Rupiah mengakhiri perdagangan kemarin di level Rp 14.575/US$, melemah 1,39% di pasar spot, melansir data Refinitiv. Bank Indonesia (BI) yang akan mengumumkan kebijakan moneter hari ini membuat rupiah tertekan. Kenapa itu bisa terjadi akan dibahas pada halaman 4.
Risiko memanasnya hubungan AS-China terjadi setelah Presiden AS Donald Trump, pada Selasa waktu setempat (Rabu dini hari waktu Indonesia) menandatangani undang-undang yang memberikan sanksi ke China karena melakukan intervensi otonomi Hong Kong.
Trump juga menandatangani Keputusan Presiden (Keppres) yang menghentikan perlakukan khusus yang selama ini diterima Hong Kong.
"Hong Kong kini akan diperlakukan sama seperti China. Tidak ada keistimewaan, tidak ada perlakukan ekonomi khusus, dan tidak ada transfer teknologi. Sebagai tambahan, seperti yang ada tahu, kita akan mengenakan bea importasi (ke Hong Kong) dan sudah mengenakan bea importasi yang besar ke China" kata Trump, sebagaimana dilansir CNBC International.

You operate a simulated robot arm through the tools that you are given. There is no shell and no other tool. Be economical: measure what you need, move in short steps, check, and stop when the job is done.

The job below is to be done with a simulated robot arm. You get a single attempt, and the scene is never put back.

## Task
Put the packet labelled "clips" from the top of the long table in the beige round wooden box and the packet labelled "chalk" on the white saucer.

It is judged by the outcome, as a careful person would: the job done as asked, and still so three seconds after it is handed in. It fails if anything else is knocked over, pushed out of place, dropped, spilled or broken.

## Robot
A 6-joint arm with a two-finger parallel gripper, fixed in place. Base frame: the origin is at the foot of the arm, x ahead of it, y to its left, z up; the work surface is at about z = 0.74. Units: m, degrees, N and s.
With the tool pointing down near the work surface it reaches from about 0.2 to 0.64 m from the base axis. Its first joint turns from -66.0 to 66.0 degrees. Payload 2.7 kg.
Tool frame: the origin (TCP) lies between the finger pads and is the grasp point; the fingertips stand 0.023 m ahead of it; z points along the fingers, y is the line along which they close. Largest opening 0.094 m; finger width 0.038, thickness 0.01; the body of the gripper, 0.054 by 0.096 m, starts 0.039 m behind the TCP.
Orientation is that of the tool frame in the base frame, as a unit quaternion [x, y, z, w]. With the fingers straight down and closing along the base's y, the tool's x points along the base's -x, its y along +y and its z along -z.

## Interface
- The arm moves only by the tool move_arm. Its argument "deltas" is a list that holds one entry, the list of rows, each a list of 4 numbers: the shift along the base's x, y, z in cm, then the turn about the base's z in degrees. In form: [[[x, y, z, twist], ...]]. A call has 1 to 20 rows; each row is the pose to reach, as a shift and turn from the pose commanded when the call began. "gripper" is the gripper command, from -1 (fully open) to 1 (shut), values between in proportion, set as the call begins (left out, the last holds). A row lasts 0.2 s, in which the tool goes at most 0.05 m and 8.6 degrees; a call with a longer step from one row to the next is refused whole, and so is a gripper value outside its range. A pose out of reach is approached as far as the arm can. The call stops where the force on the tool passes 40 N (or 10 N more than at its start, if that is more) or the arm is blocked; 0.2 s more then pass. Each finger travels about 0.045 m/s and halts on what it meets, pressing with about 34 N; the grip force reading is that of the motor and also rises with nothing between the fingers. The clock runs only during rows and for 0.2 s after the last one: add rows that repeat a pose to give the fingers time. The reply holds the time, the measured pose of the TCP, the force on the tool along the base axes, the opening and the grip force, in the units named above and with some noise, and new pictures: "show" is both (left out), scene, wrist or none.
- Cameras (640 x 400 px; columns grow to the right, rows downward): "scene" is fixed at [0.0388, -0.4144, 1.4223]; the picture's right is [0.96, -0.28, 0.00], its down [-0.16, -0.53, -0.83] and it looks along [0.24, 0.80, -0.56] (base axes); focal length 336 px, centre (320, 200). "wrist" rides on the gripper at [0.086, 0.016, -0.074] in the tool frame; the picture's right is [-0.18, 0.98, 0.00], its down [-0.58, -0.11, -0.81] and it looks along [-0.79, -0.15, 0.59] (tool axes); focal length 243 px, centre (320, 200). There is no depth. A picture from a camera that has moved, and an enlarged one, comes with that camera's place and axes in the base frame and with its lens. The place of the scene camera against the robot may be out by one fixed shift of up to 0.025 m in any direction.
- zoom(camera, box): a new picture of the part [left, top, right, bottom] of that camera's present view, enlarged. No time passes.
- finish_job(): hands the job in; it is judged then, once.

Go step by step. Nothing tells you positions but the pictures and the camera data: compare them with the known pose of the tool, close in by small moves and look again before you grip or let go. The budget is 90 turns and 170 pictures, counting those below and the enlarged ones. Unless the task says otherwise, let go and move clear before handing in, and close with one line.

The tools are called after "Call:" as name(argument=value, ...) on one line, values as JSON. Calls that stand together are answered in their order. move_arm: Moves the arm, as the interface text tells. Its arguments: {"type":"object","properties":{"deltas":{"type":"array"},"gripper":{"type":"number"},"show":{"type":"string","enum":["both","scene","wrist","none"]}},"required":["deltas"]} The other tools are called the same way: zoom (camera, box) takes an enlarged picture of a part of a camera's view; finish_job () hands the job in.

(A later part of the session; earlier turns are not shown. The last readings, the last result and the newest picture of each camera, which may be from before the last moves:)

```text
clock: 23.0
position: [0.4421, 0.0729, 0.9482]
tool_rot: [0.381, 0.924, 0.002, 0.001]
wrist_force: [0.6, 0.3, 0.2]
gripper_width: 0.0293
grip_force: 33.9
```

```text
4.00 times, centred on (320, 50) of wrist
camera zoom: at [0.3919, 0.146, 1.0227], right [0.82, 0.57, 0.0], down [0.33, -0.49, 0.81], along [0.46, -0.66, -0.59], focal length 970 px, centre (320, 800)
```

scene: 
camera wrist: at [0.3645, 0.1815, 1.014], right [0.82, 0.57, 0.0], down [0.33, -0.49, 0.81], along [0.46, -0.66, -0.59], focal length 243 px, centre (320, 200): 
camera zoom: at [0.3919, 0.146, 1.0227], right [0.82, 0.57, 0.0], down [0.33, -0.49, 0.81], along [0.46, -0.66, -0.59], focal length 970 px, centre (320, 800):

Memanasnya hubungan AS-China adalah kabar buruk di tengah situasi ekonomi yang sangat buruk akibat pandemi penyakit virus corona (Covid-19).
Sebelumnya Presiden Trump juga mengatakan saat ini ia tidak berfokus pada peluang terjadinya kesepakatan dagang fase II dengan China. Trump menambahkan hubungan dengan China sudah "sangat rusak" akibat pandemi Covid-19.
Bursa saham AS (Wall Street) menguat pada perdagangan Rabu, indeks Dow Jones sukses mencatat penguatan 4 hari beruntun. Perkembangan vaksin virus corona menjadi pemicu penguatan kiblat bursa saham dunia ini.
Indeks Dow Jones menguat 0,85% ke 25.870,1, S&P 500 naik 0,91% ke 3.226,56, dan Nasdaq bertambah 0,59% ke 10.550,49.
Pada hari Selasa waktu AS, setelah perdagangan pasar saham berakhir, kabar bagus datang dari update vaksin virus corona yang dibuat oleh Moderna. Sehingga Wall Street baru merespon di perdagangan Rabu.
Vaksin potensial yang sedang dalam uji klinis tersebut dilaporkan mampu menghasilkan imun yang "kuat" terhadap semua partisipan, yang jumlahnya 45 orang.
Ke 45 orang tersebut menghasilkan antibody penawar, yang menjadi hal penting untuk perlindungan melawan virus, menurut para ilmuwan. Setiap pasien dalam uji klinis tersebut diberi dosis 25, 100, atau 250 mikrogram, dan mendapat 2 kali dosis.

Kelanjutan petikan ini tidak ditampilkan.